By July, 1902, things started to happen, strange, unlikely things that seemed to be more than mere coincidences. Many of the people involved in the original investigation four years past, had died including the coroner who examined her corpse and determined cause of death, and deputies who took part in the search for her body and the discovery of the tarp and hammer. Then, Joseph Fogg, the witness who claimed to have helped Treworgy dispose of Sarah’s corpse, recanted his testimony, claiming that he had been forced to lie about his role in the case by the selectmen of the town of Bucksport and others. With no witnesses, all that remained was the tarp and hammer…except that these had disappeared, as well. The only piece of evidence besides the bloody knife that was found next to her body was her skull itself, kept inside a sealed box in the Ellsworth Court as evidence.
It sat there in a locked case for one hundred years. Her headless body was buried in a pauper’s grave. Thirty years afterwards, the entire graveyard was dug up and moved to make way for a new man-made lake, known today as Silver Lake. Since her grave had no marker, it is not known if, in fact, her body was moved or if it lies beneath the waters, far from any marker. Oak Hill Cemetery in Bucksport does have a marker for Sarah in the Ware family plot – but all that lies there is her head. It rests in the family plot of her in-laws and near the husband she divorced.
To the extent that this is still an unsolved murder in the State of Maine, this case remains active. But it is unlikely that Sarah Ware’s murder will ever be solved in any official way.

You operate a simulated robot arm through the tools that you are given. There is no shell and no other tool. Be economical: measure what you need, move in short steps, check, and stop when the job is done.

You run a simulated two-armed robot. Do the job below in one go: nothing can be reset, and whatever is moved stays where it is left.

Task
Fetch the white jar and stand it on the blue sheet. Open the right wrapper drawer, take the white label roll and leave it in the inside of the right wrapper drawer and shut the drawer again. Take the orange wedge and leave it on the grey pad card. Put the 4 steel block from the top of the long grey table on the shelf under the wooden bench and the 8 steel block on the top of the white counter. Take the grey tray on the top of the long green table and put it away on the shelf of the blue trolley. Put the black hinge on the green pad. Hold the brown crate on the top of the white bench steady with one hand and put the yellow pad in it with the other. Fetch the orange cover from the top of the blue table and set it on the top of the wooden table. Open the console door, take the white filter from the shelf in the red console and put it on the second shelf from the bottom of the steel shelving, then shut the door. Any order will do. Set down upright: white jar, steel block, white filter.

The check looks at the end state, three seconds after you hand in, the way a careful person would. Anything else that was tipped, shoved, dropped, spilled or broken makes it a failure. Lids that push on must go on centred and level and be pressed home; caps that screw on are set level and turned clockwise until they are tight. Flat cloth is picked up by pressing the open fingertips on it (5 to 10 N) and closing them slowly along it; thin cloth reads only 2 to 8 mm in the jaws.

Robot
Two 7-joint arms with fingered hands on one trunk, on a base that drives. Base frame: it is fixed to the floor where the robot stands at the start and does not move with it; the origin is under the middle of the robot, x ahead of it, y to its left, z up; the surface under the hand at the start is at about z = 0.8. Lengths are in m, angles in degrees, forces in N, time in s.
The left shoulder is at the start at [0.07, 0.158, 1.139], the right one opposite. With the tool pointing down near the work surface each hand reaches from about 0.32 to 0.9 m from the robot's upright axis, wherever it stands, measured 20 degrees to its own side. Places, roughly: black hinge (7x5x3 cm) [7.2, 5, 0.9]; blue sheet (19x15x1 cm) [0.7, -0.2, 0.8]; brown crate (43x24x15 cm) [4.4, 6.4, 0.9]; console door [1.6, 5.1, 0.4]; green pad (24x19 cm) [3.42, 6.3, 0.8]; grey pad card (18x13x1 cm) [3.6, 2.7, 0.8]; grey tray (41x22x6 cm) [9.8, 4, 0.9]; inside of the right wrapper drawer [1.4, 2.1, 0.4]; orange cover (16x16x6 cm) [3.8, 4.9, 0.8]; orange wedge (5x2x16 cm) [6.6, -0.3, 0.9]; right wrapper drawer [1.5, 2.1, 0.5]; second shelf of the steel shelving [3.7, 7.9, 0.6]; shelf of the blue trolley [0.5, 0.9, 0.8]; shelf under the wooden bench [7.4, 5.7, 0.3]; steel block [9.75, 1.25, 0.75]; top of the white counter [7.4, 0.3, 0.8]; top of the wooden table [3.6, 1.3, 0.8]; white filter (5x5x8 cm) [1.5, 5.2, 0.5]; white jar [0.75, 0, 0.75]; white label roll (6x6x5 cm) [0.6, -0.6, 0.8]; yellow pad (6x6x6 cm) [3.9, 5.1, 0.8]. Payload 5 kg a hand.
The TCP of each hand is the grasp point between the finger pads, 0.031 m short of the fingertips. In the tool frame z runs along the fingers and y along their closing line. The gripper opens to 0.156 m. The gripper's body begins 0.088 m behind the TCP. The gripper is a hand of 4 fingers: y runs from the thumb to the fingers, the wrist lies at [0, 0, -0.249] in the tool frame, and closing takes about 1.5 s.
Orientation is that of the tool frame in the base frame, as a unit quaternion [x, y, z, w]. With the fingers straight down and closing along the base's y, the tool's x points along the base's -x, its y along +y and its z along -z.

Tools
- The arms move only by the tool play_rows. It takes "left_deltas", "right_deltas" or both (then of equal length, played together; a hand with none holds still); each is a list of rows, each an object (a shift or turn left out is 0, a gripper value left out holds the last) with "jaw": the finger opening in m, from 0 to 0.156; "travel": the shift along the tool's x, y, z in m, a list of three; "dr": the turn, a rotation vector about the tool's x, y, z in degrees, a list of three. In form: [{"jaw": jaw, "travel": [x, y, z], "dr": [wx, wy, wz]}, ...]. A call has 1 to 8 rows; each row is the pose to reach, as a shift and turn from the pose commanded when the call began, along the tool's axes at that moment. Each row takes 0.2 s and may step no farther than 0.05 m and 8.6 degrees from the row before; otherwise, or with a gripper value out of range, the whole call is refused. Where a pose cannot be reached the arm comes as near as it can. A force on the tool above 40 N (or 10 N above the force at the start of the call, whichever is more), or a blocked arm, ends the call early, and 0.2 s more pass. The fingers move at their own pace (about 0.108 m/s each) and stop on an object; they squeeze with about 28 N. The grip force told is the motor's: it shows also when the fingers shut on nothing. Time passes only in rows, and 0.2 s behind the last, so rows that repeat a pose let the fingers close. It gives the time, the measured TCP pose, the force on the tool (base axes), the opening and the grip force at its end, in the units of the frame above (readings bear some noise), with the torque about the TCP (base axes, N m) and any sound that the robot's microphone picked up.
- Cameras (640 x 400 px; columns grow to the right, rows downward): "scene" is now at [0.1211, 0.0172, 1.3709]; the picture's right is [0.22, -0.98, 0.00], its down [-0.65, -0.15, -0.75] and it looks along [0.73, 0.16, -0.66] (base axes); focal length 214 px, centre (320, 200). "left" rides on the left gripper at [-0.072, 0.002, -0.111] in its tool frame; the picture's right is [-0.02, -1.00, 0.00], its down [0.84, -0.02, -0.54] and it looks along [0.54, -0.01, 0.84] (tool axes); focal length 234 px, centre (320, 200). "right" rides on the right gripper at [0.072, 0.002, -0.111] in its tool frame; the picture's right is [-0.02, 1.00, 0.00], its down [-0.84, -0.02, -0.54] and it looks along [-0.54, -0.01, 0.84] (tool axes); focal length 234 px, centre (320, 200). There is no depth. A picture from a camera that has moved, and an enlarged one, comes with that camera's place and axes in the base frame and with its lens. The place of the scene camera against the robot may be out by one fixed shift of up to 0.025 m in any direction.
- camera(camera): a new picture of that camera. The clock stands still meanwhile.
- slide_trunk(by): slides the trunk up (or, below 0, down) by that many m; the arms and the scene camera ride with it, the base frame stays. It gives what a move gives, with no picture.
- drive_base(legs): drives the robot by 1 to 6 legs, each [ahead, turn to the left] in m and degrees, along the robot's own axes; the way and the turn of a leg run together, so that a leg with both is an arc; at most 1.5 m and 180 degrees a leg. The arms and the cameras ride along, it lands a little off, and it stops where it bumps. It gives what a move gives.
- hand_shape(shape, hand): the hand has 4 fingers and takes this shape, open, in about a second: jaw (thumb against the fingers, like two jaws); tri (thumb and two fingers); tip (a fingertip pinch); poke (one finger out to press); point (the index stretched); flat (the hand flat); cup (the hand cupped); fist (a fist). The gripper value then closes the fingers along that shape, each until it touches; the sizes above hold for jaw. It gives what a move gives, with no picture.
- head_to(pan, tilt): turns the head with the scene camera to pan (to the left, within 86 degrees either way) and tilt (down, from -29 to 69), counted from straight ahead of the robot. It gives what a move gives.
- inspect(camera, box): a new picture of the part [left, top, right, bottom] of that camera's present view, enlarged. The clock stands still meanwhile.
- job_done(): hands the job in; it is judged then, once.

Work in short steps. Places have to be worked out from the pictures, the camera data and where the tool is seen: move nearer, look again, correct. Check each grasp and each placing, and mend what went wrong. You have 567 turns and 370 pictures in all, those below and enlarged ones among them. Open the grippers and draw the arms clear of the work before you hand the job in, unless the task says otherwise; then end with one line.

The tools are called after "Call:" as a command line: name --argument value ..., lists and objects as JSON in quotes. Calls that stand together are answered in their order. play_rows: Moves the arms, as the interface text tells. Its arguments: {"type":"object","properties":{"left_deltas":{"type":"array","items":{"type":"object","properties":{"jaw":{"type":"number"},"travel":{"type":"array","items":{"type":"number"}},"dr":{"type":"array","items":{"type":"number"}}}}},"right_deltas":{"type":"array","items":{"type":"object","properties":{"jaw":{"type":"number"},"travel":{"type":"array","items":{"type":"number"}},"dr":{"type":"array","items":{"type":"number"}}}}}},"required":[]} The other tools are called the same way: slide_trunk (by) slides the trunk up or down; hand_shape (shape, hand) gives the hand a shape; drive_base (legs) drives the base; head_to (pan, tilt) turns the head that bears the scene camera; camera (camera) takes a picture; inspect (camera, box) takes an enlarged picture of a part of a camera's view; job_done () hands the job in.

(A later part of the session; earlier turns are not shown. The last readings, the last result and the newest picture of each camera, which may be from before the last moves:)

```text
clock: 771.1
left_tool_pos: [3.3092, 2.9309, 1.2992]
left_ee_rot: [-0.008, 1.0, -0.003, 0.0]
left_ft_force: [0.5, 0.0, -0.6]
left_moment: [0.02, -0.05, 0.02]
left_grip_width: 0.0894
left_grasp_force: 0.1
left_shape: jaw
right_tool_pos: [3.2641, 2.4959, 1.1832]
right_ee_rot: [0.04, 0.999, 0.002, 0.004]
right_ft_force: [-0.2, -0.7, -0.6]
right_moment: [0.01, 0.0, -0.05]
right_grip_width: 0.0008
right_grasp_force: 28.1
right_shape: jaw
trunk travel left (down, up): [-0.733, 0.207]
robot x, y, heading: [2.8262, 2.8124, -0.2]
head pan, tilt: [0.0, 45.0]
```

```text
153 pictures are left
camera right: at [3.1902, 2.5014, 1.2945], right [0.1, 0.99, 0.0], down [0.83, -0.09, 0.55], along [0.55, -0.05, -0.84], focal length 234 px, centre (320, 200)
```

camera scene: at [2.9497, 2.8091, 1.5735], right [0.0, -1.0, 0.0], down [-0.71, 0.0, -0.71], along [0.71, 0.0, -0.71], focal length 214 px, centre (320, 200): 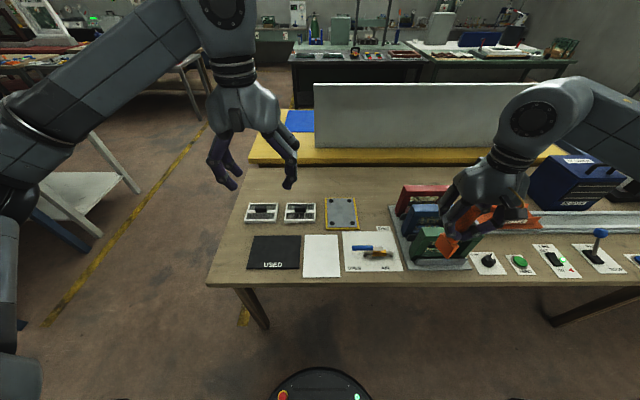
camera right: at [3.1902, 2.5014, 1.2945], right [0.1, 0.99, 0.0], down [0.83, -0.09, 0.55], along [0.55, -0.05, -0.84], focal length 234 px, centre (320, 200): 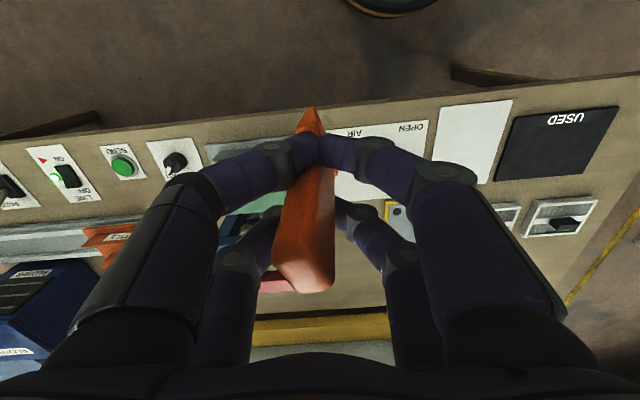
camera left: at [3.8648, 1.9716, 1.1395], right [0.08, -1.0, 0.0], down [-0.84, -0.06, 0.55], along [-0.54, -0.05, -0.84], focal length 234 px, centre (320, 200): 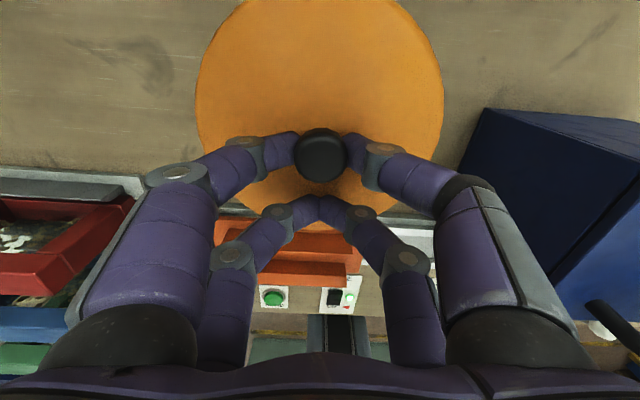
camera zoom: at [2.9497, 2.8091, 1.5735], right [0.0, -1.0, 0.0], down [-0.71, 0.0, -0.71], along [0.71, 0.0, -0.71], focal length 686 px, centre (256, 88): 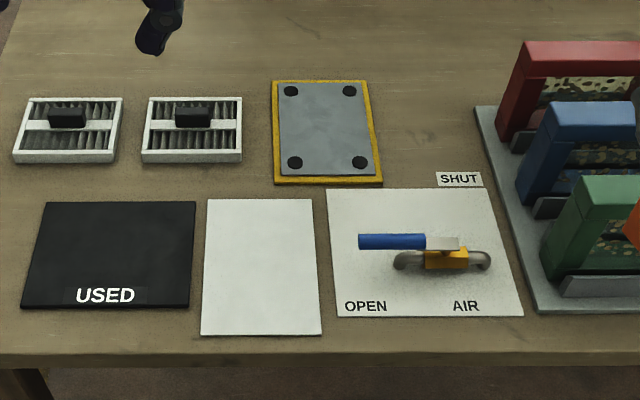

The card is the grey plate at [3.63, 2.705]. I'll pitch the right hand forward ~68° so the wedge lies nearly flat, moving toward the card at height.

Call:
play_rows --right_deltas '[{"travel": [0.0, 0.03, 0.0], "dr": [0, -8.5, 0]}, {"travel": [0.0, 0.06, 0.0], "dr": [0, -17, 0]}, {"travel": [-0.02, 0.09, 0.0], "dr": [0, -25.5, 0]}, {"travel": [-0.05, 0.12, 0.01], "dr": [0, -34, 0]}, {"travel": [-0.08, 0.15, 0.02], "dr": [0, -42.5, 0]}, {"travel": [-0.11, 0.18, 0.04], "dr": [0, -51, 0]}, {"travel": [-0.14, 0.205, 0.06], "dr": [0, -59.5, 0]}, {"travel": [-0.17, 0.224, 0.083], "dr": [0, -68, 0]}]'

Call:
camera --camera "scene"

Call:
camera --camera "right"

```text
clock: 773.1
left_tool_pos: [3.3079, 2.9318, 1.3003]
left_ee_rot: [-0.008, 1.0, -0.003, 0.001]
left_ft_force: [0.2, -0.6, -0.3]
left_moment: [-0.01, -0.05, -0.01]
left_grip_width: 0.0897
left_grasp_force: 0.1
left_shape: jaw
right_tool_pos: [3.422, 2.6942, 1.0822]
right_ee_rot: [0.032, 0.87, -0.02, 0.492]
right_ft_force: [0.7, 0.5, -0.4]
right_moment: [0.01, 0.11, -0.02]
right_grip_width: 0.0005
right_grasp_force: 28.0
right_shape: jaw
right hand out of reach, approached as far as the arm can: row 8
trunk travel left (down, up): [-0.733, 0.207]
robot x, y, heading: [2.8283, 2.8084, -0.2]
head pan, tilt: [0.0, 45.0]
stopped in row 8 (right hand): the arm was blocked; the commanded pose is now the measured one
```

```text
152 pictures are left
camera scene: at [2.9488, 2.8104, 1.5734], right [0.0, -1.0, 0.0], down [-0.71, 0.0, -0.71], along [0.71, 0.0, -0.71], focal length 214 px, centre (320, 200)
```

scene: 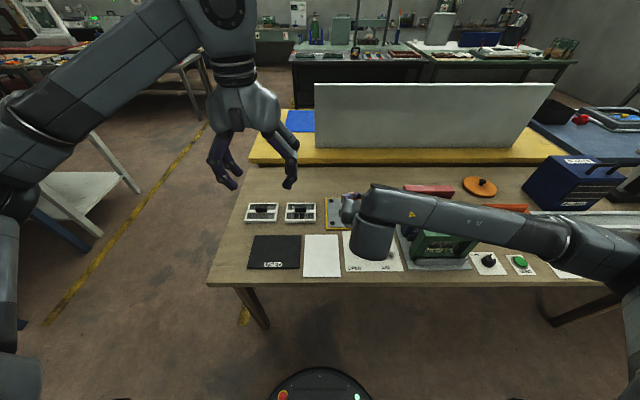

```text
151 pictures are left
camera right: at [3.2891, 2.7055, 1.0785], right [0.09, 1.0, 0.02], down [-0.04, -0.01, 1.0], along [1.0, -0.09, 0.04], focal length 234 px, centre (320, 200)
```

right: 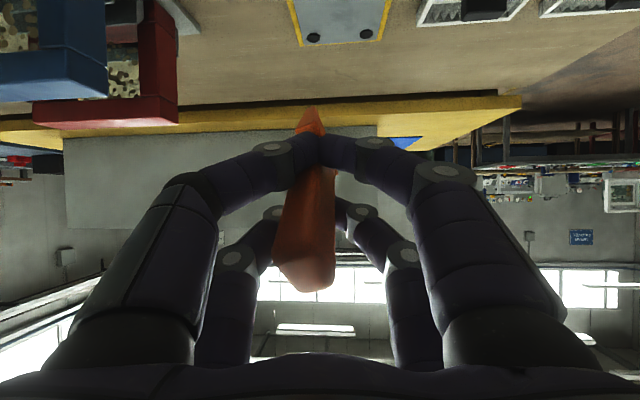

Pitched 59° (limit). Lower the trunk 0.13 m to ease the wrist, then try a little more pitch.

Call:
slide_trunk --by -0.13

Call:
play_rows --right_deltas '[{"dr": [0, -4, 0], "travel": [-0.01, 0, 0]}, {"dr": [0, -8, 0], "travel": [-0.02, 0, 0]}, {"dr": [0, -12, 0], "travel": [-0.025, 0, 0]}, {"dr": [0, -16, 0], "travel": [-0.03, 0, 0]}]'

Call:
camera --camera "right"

What we know about William Treworgy, the loss of the evidence, the bad blood between them, it seems likely that Treworgy got away with murder.
Some people claim that Sarah Ware can be seen wandering the shores of Silver Lake in the mists of a moonlit night, especially if it is a mid-September night. If ever a spirit was restless waiting for closure and justice, it would be hers. If you happen to drive down that lonely road and see her, stop for a moment and let her be. She is only seeking something we all thirst for – justice, which may only be found on the other side of the veil.